When the going gets weird, the weird turn pro. - Hunter S. Thompson

03 October 2005

My thoughts on the Miers nomination

The Supremes, and the Republic, will survive Harriet Miers if she's confirmed; there have been plenty of mediocrities on the Supreme Court before and we've muddled through.

The sound that you hear from the far-right-wing blogosphere and traditional conservative media commentariat, however, is the sound of a bunch of extremist religious and cultural conservatives finally waking up to the fact that the Bush family has been using them like a cheap whore at a bachelor party.

For years now.

Poor paleocons. They were spoiling for a fight, and now they're all dressed up for Kulturkampf with no place go to. Bush has nominated a cipher, a person whose sole qualifications are a pair of X chromosomes and a demonstrated history of loyalty to Dubya.

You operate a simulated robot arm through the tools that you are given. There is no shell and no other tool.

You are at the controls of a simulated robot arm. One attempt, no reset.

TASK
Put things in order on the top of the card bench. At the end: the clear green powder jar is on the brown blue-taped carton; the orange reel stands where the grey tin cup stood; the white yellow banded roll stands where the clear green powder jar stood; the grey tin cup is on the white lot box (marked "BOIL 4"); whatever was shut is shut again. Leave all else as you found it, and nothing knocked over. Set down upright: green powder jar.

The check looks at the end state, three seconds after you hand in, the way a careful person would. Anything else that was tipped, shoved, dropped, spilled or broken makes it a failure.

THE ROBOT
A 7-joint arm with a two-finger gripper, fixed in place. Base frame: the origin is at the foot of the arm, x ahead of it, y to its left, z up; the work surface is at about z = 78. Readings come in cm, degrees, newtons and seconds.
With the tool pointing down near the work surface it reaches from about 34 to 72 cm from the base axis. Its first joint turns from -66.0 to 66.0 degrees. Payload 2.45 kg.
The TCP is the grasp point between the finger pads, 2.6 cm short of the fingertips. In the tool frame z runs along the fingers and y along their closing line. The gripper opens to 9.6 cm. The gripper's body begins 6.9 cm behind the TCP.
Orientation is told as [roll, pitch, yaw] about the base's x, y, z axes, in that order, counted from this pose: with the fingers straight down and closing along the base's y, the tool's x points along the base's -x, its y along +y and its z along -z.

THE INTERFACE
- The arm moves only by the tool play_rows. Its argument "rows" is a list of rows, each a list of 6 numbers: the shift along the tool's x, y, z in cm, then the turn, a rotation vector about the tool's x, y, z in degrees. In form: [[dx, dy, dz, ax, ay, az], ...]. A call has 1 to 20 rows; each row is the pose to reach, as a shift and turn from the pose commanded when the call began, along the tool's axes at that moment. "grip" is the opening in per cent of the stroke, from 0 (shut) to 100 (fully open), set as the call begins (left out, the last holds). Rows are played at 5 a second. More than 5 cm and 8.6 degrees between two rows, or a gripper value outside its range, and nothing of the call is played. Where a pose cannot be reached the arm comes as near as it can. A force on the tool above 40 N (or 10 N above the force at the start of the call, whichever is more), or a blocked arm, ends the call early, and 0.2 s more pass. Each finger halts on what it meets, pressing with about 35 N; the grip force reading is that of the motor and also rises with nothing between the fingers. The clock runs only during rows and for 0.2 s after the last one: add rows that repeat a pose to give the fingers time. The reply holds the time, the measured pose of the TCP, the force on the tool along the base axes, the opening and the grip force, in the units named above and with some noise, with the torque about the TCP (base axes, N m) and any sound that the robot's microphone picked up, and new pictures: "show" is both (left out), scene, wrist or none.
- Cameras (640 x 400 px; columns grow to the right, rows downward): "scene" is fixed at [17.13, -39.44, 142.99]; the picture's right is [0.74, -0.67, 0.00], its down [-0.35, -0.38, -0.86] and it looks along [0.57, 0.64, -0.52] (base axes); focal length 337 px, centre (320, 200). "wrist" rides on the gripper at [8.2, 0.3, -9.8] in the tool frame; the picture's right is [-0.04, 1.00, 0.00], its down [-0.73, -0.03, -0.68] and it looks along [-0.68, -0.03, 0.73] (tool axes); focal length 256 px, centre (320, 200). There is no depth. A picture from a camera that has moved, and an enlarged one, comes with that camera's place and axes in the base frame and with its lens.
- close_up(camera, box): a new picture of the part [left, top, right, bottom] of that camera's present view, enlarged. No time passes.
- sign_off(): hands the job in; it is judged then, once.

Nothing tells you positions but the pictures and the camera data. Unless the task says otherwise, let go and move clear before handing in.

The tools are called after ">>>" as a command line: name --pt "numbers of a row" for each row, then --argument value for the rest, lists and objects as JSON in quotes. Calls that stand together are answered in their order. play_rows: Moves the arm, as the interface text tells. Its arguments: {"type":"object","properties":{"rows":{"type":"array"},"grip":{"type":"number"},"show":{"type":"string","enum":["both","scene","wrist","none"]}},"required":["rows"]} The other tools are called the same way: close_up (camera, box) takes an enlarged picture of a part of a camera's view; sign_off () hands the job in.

I realize that this analogy may offend some, but it's just become too obvious to ignore:

Religious conservatives are to the Republican Party as African Americans are, largely, to the Democrats. The party makes extravagant promises to them, and a big show of caring about them, but rarely delivers anything important or substantial to them; they depend on them to vote as a bloc in their favor, because, you know, what are they gonna do, vote for "the other side?"

For all the noise that the Religious Right makes, and for all the apparent energy and enthusiasm that the GOP leadership devotes to kissing their collective asses, the Republican Party has yet to deliver on one single issue of primary importance to them. Not one.

And they won't, either. They need the scary issues like abortion and gay rights to stay active, so that they can rattle peoples' cages and whip them into a frenzy of check-writing indignation and get out the vote on Election Day.

You know, sooner or later, that's going to stop working.

Can you hear that? The sound of hoofbeats in the near distance?

1 comment:

Anonymous said...

Actually that's a pretty damn good analogy! The only thing you don't see much of is the marginal cross-over of cultural conservatives to the left, as we see with marginal cross-overs of African-Americans to the right, which is mostly attributable to the sway of conservative black churches.

I smell a civil war brewing in the power centers of the far right.